DENVER – The third annual Denver Restaurant Week is scheduled for Feb. 24 to March 2, the Denver Metro Convention & Visitors Bureau announced Monday.
Presented by Beringer Vineyards, the event will require participating restaurants to offer multicourse meals for $52.80 for two. In 2006, 120 metro-area restaurants participated, serving more than 54,000 meals.
MORE BRIEFS
DENVER
Metro State to create Center for Innovation
Metropolitan State College of Denver will create the country’s first Center for Innovation housed at a baccalaureate institution, Metro State president Stephen Jordan announced Monday. To date, all entrepreneurial centers are located at universities, which have graduate schools. Metro State will become the first solely undergraduate institution to have its own dedicated center.
DENVER
St. Mary energy firm
announces next CEO
Denver-based oil and gas producer St. Mary Land & Exploration Co. said Monday that Tony Best will on Feb. 26 succeed the retiring Mark Hellerstein as chief executive. Hellerstein will serve as nonexecutive chairman of the company. Best was hired this year as president and chief operating officer.
The firm also announced that Javan “Jay” Ottoson will succeed Best as chief operating officer.
CHICAGO
United’s Nov. flights not quite as full in ’06
United Airlines planes were 79.7 percent full on average in November, down slightly from 79.9 percent a year earlier.
For the year through November, planes averaged 82.3 percent full, up from 81.6 percent in the year-ago period.
SEATTLE
Amazon buys presses
for on-demand books
Amazon.com Inc., the world’s largest Internet retailer, has bought digital printing presses from Hewlett-Packard Co. to help handle its print-on-demand book business.

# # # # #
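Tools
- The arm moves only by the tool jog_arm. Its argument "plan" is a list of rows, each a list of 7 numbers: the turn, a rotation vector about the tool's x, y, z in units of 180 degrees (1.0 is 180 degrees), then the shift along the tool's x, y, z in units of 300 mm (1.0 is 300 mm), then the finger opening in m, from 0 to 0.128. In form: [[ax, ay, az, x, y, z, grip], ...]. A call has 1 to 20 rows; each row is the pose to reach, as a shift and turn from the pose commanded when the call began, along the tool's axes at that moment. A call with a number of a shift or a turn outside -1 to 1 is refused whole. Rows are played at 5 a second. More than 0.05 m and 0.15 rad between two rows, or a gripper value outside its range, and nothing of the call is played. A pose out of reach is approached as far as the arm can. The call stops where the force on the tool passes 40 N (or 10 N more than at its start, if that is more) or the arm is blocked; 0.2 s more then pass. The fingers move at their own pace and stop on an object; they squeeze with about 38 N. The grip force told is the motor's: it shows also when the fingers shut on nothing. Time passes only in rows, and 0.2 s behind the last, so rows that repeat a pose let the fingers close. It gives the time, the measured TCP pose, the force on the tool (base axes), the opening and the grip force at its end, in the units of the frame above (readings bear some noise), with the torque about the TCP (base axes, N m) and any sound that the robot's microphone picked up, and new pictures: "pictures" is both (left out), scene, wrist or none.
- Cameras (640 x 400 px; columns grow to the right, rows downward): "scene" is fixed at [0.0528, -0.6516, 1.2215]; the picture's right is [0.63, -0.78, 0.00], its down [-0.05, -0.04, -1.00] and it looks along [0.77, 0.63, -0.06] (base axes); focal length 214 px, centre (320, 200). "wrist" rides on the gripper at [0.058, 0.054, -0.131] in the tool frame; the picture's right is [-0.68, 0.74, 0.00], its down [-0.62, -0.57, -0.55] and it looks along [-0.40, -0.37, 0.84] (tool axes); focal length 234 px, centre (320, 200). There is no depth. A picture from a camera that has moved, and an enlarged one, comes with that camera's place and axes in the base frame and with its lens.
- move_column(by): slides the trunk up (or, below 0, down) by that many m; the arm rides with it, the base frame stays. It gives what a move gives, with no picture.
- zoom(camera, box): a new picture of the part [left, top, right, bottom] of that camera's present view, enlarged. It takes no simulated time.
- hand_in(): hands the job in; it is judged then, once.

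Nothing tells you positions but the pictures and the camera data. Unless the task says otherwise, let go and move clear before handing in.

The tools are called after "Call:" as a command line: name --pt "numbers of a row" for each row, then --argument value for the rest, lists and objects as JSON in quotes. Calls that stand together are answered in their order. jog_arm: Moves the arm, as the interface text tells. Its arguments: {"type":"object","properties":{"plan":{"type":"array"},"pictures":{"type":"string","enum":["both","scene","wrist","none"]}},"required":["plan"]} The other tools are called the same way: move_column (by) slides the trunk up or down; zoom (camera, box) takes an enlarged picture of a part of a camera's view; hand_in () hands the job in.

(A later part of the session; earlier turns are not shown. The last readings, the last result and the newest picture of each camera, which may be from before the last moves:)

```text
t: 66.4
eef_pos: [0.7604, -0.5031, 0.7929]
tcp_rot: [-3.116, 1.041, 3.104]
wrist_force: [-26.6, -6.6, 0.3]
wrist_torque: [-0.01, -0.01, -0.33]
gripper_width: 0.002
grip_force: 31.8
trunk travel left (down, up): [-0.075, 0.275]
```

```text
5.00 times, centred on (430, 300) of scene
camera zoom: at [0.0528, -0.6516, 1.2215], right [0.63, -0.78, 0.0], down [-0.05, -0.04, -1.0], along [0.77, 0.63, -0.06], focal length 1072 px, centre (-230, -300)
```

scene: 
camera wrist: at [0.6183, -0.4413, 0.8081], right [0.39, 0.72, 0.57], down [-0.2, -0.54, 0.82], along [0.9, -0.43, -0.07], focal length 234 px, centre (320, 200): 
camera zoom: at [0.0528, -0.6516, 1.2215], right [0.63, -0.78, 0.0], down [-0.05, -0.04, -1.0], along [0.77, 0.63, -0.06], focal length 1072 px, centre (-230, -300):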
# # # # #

Indigo color printers, set up in Amazon.com warehouses, will be used to produce copies of print-on-demand titles and out-of-print books, Palo Alto, Calif.-based Hewlett-Packard said Monday in a statement. Financial terms weren’t disclosed.
WASHINGTON
Manufacturers urge hard line with China
Upset over a soaring trade deficit with China, U.S. manufacturers pressed the Bush administration Monday to take a hard line with the Chinese on currency and other trade issues.
Executives from such manufacturing giants as Caterpillar Inc. and Procter & Gamble Co. met Monday with Treasury Secretary Henry Paulson and other top administration officials who are traveling to Beijing next week for the start of a new series of high-level discussions between the countries.
DETROIT
Ford climate-control unit sold to Valeo
Ford Motor Co. said Monday it has agreed to sell its climate- control business to Valeo SA, a French automotive-supply company.
The deal, contingent on reaching an agreement with the United Auto Workers, includes the entire climate-control business, which is based at a plant in Plymouth Township, about 15 miles west of Detroit. Financial terms were not disclosed.
NEW YORK
Comcast optimistic on
4th-quarter earnings
Comcast Corp. said Monday it expects to post solid fourth-quarter earnings as its bundle of video, Internet and phone service becomes increasingly popular.
“If you liked what you saw in the third quarter, you’ll like what you’ll see in the fourth quarter,” said Comcast co-chief financial officer John Alchin at Credit Suisse’s conference in New York.
SAN FRANCISCO
Wells Fargo out to aid
mortgage borrowers
Wells Fargo & Co. is launching a new program to help mortgage borrowers with poor credit records improve their plight – and help the bank shake off years of accusations that depict it as a predatory lender.
The initiative, dubbed “Steps to Success,” promises to provide free credit records, personal credit scores and more financial advice to customers who can’t qualify for the best rates on home loans.
CINCINNATI
E.W. Scripps predicts
10% growth in 2007
E.W. Scripps Co. forecast 2007 revenue growth of 10 percent to 13 percent at its cable channels, including Home & Garden Television and the Food Network.
The newspaper unit, which includes the Rocky Mountain News and Cincinnati Enquirer, will show “modest revenue growth” next year, Scripps said, with the percentage gain in “low single digits.”